Ich werde am kommenden Wochenende etwas hierzu schreiben, auch wenn dies persönlich für mich im Moment ein sehr heißes Pflaster ist und ich nach wie vor die Mathematik wie auch meine ehemaligen Kollegen liebe.

Wenn sich zwei alte Männer zu später Stunde in eurer Gegenwart laut streiten, dabei unverständliches Zeug gemischt mit rechtem Blödsinn durcheinander lallen, war zumindest vor Corona die Wahrscheinlichkeit hoch, dass ihr euch (freiwillig oder unfreiwillig) auf einem Schützenfest befindet. In den Corona-verwüsteten USA nennt sich das stattdessen Präsidentschaftsdebatte.

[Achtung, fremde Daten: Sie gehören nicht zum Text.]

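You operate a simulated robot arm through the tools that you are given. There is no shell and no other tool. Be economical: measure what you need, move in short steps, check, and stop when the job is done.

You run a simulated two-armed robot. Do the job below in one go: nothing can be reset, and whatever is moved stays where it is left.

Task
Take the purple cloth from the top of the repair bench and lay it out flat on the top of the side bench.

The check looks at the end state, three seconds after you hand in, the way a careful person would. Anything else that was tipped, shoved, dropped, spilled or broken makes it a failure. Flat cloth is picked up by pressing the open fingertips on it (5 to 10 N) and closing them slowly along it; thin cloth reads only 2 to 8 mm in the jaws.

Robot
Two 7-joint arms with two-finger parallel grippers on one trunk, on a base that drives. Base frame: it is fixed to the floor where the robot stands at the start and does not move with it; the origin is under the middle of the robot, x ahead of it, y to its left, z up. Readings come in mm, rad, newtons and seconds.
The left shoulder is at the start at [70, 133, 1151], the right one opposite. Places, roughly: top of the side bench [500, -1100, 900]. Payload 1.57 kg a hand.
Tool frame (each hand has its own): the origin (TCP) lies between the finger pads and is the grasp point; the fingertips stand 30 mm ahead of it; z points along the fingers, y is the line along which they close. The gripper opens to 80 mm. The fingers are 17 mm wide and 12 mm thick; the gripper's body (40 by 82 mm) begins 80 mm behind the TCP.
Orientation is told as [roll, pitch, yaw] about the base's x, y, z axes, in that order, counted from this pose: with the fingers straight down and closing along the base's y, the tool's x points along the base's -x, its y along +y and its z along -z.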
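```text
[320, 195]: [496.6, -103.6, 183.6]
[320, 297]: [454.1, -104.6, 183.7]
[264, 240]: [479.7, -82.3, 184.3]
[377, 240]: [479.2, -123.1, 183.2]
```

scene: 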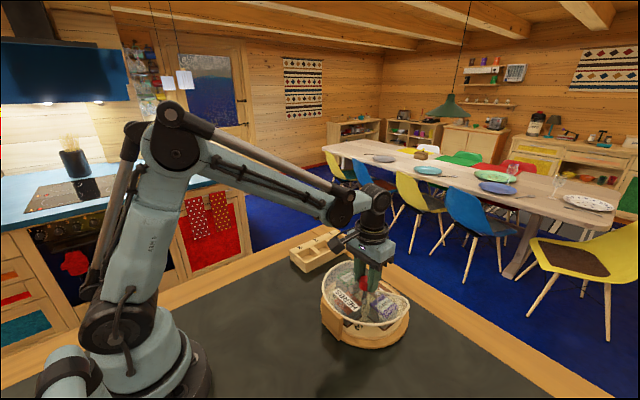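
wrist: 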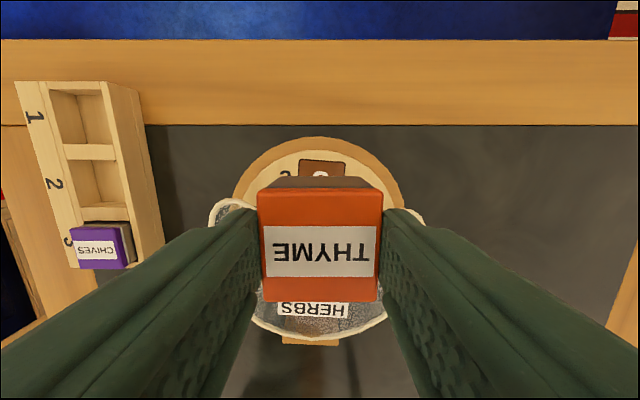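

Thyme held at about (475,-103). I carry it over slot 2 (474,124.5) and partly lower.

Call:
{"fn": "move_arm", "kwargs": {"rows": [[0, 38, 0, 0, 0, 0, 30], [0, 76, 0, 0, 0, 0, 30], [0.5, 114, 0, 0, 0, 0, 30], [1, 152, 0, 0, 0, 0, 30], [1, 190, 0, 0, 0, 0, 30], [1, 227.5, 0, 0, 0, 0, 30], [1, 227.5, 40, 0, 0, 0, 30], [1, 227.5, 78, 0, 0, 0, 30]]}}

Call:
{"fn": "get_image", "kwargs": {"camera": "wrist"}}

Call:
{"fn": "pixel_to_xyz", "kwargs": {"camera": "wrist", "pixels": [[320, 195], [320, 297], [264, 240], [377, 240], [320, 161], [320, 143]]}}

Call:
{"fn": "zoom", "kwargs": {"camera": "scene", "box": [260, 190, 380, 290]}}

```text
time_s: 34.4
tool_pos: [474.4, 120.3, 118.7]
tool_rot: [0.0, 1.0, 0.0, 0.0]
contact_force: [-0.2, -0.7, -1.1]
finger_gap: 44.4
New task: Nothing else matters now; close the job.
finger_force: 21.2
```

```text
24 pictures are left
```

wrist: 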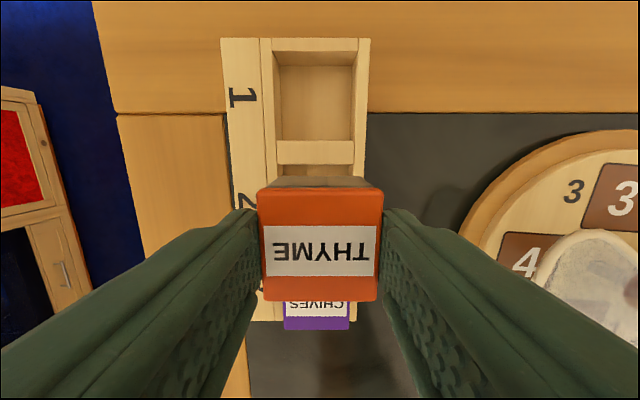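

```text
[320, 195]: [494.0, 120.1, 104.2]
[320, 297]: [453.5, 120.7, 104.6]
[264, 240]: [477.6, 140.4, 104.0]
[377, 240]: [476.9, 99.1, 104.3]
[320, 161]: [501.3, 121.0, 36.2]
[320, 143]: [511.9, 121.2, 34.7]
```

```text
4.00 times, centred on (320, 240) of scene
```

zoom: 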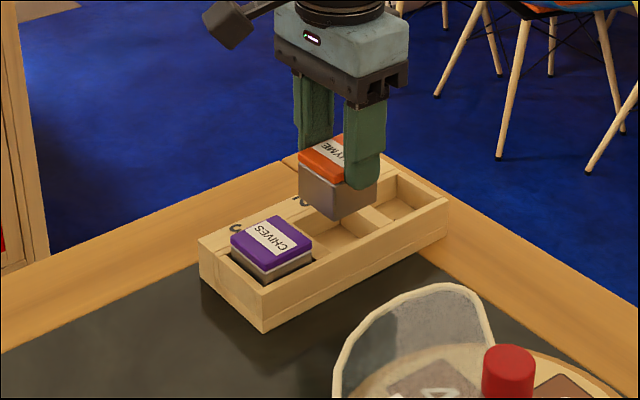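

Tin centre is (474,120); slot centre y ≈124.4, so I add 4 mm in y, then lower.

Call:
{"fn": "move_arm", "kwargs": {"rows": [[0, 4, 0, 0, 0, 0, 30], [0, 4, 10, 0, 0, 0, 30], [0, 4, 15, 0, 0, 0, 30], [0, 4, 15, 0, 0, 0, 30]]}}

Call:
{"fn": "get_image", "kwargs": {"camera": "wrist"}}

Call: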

Diese Zusammenfassung wird extrem kurz ausfallen, denn große Teile der Debatte waren einfach nichts mehr als „unwatchable“. Moderator Chris Wallace von Fox News war weniger parteiisch, als manche es vielleicht erwarten würden, womit ich ihm allerdings auch kein Kompliment machen möchte. Er war mit sämtlichen Aspekten der Moderation einfach nur hoffnungslos überfordert.

Ja, man konnte einen aggressiven Trump erwarten, seine Position in den Umfragen zum aktuellen Zeitpunkt erlaubte von Beginn an keine andere Strategie. Ich gebe zu, auch wenn ich diesen Mann offensichtlich abgrundtief hasse (nein, ich kann keine zivilere oder moderatere Formulierung wählen!), in den Debatten 2016 landete er gegen Hillary Clinton mit dieser Strategie ein paar wirkungsvolle Treffer, beispielsweise zu Arbeitsplätzen, Outsourcing und Freihandel.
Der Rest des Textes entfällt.